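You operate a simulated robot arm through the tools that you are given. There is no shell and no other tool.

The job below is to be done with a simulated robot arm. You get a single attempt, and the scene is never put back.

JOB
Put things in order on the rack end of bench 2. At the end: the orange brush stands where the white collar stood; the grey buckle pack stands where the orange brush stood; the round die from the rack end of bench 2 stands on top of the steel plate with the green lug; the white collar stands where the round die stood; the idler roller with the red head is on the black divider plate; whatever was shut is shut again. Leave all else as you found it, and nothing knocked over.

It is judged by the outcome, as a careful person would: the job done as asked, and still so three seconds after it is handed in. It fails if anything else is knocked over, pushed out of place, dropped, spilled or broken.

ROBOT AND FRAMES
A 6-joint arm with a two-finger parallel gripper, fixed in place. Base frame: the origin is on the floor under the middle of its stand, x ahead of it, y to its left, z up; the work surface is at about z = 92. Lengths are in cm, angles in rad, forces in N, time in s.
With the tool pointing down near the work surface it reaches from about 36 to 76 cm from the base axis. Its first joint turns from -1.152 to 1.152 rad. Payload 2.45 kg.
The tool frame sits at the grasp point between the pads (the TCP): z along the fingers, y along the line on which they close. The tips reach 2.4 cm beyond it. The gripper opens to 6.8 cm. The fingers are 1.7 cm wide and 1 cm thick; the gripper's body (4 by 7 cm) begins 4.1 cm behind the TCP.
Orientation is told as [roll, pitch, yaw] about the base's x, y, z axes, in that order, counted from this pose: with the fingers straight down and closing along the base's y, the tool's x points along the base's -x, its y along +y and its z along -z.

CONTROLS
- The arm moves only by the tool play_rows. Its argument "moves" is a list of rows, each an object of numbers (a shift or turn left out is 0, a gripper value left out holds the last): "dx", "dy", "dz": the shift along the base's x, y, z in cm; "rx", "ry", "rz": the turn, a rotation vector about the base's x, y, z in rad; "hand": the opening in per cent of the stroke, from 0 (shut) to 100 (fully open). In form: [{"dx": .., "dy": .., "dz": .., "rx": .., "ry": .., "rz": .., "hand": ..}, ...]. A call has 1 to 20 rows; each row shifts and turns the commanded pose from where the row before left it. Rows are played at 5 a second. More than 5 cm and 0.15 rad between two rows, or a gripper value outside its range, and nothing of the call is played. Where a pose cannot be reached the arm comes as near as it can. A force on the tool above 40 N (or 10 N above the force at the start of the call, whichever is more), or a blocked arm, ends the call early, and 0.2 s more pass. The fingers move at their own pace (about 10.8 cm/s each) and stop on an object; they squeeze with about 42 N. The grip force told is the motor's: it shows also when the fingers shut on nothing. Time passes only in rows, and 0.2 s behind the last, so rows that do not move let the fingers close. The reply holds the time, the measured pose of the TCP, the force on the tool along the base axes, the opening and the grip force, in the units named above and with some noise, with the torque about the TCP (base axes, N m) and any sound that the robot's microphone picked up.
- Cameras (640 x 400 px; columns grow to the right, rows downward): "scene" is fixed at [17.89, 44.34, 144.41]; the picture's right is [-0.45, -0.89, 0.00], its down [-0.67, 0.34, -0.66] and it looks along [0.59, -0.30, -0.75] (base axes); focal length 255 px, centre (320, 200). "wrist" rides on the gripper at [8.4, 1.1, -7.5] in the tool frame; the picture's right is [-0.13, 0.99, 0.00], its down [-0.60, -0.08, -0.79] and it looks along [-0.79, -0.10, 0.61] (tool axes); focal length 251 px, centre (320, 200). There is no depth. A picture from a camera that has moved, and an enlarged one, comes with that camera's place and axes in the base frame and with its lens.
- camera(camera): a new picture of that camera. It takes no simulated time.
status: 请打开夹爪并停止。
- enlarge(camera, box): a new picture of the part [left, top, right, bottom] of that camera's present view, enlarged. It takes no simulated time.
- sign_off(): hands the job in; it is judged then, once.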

• _Goal of the exercise_: Repeat the data precisely, line by line.

• _Final result_:
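You operate a simulated robot arm through the tools that you are given. There is no shell and no other tool.

The job below is to be done with a simulated robot arm. You get a single attempt, and the scene is never put back.

JOB
Put things in order on the rack end of bench 2. At the end: the orange brush stands where the white collar stood; the grey buckle pack stands where the orange brush stood; the round die from the rack end of bench 2 stands on top of the steel plate with the green lug; the white collar stands where the round die stood; the idler roller with the red head is on the black divider plate; whatever was shut is shut again. Leave all else as you found it, and nothing knocked over.

It is judged by the outcome, as a careful person would: the job done as asked, and still so three seconds after it is handed in. It fails if anything else is knocked over, pushed out of place, dropped, spilled or broken.

ROBOT AND FRAMES
A 6-joint arm with a two-finger parallel gripper, fixed in place. Base frame: the origin is on the floor under the middle of its stand, x ahead of it, y to its left, z up; the work surface is at about z = 92. Lengths are in cm, angles in rad, forces in N, time in s.
With the tool pointing down near the work surface it reaches from about 36 to 76 cm from the base axis. Its first joint turns from -1.152 to 1.152 rad. Payload 2.45 kg.
The tool frame sits at the grasp point between the pads (the TCP): z along the fingers, y along the line on which they close. The tips reach 2.4 cm beyond it. The gripper opens to 6.8 cm. The fingers are 1.7 cm wide and 1 cm thick; the gripper's body (4 by 7 cm) begins 4.1 cm behind the TCP.
Orientation is told as [roll, pitch, yaw] about the base's x, y, z axes, in that order, counted from this pose: with the fingers straight down and closing along the base's y, the tool's x points along the base's -x, its y along +y and its z along -z.

CONTROLS
- The arm moves only by the tool play_rows. Its argument "moves" is a list of rows, each an object of numbers (a shift or turn left out is 0, a gripper value left out holds the last): "dx", "dy", "dz": the shift along the base's x, y, z in cm; "rx", "ry", "rz": the turn, a rotation vector about the base's x, y, z in rad; "hand": the opening in per cent of the stroke, from 0 (shut) to 100 (fully open). In form: [{"dx": .., "dy": .., "dz": .., "rx": .., "ry": .., "rz": .., "hand": ..}, ...]. A call has 1 to 20 rows; each row shifts and turns the commanded pose from where the row before left it. Rows are played at 5 a second. More than 5 cm and 0.15 rad between two rows, or a gripper value outside its range, and nothing of the call is played. Where a pose cannot be reached the arm comes as near as it can. A force on the tool above 40 N (or 10 N above the force at the start of the call, whichever is more), or a blocked arm, ends the call early, and 0.2 s more pass. The fingers move at their own pace (about 10.8 cm/s each) and stop on an object; they squeeze with about 42 N. The grip force told is the motor's: it shows also when the fingers shut on nothing. Time passes only in rows, and 0.2 s behind the last, so rows that do not move let the fingers close. The reply holds the time, the measured pose of the TCP, the force on the tool along the base axes, the opening and the grip force, in the units named above and with some noise, with the torque about the TCP (base axes, N m) and any sound that the robot's microphone picked up.
- Cameras (640 x 400 px; columns grow to the right, rows downward): "scene" is fixed at [17.89, 44.34, 144.41]; the picture's right is [-0.45, -0.89, 0.00], its down [-0.67, 0.34, -0.66] and it looks along [0.59, -0.30, -0.75] (base axes); focal length 255 px, centre (320, 200). "wrist" rides on the gripper at [8.4, 1.1, -7.5] in the tool frame; the picture's right is [-0.13, 0.99, 0.00], its down [-0.60, -0.08, -0.79] and it looks along [-0.79, -0.10, 0.61] (tool axes); focal length 251 px, centre (320, 200). There is no depth. A picture from a camera that has moved, and an enlarged one, comes with that camera's place and axes in the base frame and with its lens.
- camera(camera): a new picture of that camera. It takes no simulated time.
status: 请打开夹爪并停止。
- enlarge(camera, box): a new picture of the part [left, top, right, bottom] of that camera's present view, enlarged. It takes no simulated time.
- sign_off(): hands the job in; it is judged then, once.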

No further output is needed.